We proceeded by installing the crankshaft pulley via the three provided fasteners followed by the reinstallation of the dampener bolt in the center. It was now time to mount the main bracket utilizing the four 3/8-16x1-inch fasteners. Besides the main bracket, Genovese installed this threaded bushing into the alternator support bracket, which is crucial for proper mounting/fitment of the alternator assembly.
Pictured is the alternator installed utilizing the threaded bushing and the spacer provided. Do not fully tighten the alternator at this time, as it will need to tbe moved for belt tension adjustment later. About one hour into the install we are looking good using basic hand tools and a set of Allen heads.

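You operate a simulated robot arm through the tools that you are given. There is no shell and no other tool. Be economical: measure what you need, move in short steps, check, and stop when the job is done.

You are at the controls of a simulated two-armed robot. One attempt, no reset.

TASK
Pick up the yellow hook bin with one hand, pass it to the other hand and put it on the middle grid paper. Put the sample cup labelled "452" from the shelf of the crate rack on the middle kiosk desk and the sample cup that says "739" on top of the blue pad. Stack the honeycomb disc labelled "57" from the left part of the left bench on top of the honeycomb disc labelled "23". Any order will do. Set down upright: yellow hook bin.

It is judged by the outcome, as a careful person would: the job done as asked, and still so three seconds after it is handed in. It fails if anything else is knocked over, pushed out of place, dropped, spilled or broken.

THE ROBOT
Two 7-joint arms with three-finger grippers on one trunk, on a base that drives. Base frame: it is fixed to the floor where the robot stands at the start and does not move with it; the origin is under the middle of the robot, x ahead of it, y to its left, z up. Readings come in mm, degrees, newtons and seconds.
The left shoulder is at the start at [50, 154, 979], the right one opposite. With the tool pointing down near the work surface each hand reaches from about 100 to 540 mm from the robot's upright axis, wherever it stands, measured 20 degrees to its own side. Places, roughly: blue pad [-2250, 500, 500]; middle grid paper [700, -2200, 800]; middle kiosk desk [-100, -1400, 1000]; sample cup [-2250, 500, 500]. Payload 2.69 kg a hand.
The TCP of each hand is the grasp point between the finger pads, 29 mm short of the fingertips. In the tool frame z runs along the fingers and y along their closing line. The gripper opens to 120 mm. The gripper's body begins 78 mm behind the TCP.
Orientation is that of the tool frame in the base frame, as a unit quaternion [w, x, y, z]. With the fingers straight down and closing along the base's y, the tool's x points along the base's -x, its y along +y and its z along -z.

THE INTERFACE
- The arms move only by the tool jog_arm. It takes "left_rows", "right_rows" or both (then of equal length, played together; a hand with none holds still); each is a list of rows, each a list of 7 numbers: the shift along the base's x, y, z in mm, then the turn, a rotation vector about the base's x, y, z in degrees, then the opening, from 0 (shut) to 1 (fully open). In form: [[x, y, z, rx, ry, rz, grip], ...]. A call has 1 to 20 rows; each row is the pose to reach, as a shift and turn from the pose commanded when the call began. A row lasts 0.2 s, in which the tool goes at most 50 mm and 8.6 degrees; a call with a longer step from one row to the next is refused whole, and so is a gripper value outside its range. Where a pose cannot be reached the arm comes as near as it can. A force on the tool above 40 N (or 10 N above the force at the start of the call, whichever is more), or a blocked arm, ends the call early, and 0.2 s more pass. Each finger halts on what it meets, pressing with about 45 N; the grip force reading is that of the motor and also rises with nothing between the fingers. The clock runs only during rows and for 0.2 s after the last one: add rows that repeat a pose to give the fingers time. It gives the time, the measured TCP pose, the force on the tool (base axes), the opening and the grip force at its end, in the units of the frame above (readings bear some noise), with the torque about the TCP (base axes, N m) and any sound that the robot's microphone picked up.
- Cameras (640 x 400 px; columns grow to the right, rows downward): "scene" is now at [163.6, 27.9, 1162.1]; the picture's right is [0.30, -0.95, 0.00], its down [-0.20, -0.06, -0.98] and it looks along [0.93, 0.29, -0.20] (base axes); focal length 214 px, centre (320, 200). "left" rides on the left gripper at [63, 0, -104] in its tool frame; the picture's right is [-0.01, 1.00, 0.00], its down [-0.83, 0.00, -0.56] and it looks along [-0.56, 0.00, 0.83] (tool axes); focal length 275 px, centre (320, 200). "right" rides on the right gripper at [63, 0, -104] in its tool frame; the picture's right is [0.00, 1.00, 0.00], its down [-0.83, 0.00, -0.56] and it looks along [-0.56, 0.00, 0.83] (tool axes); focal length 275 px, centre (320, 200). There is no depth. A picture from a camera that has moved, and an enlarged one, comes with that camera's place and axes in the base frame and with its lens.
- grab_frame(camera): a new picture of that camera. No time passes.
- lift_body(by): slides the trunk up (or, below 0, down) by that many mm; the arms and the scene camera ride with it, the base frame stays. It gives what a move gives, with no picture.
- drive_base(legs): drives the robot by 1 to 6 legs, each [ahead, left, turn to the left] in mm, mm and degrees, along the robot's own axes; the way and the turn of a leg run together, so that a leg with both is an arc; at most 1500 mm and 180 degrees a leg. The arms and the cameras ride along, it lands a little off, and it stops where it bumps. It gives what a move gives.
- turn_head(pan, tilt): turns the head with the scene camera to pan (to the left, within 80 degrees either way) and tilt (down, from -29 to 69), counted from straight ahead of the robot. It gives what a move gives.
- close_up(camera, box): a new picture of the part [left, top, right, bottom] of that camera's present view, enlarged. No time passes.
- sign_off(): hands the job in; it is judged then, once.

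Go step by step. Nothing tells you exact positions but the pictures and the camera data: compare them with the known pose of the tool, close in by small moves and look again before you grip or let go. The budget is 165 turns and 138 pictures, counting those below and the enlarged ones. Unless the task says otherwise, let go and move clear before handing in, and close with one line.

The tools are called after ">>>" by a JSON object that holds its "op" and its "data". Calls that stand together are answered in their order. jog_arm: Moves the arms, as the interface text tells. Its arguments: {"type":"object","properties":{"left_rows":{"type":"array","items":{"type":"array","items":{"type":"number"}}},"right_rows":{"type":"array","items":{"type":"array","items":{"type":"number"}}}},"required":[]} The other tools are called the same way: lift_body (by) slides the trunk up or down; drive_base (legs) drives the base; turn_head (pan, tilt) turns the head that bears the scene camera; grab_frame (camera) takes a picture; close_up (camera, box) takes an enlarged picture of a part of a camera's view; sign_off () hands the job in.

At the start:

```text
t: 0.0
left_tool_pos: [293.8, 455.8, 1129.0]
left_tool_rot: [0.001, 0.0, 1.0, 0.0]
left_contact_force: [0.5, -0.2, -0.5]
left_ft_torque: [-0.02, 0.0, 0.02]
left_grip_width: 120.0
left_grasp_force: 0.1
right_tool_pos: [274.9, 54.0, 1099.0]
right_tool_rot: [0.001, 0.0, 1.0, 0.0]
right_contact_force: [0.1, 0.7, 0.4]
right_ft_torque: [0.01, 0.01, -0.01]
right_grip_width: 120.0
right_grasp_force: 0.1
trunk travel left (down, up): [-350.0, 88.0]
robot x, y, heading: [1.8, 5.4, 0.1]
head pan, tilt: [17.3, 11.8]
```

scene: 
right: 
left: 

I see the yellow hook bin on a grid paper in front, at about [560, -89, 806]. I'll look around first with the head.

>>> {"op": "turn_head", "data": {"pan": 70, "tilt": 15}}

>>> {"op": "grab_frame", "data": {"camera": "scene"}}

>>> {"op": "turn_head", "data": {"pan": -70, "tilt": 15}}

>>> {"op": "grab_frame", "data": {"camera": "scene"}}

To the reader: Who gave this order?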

It was now time to install the chrome Sanden A/C compressor. Once bolted into position (again, leaving it loose for adjustment), Genovese installed the water pump pulley by installing the four provided dab of Loctite on the threaded portions.
Coming down the home stretch, Genovese installed the hose extension into the water pump, which will be used to transfer coolant toward the heater core for the heating system. Next, Genovese slipped the six-rib, 62-inch serpentine belt (which is included and can be easily obtained at any local parts house when it's time for replacement) into place following the proper routing procedure. March provides this nifty belt tension adjustment tool to aid in proper adjustment and alignment.
According to the supplied instructions, the serpentine belt is tight when it can't be moved more then 1 inch at its longest span between pulleys. Once the proper adjustment is achieved and all the accessories are tightened, Store the adjuster in a safe place for future use. We also opted for the # 450 billet remote power steering reservoir to maintain fluids in style (available at additional cost). A stainless breaded power steering kit also available.
After a couple of hours of what we believe to be enjoyable labor, the March Style Track kit was installed and looking great. As far as the tedious task of continuously polishing this unit, forget it. The Style Track is powdercoated with clear for a long-lasting shine. With its rigid design, extremely good looks, and a price tag $500 less than a comparable system, we believe we've finally encountered a "deal."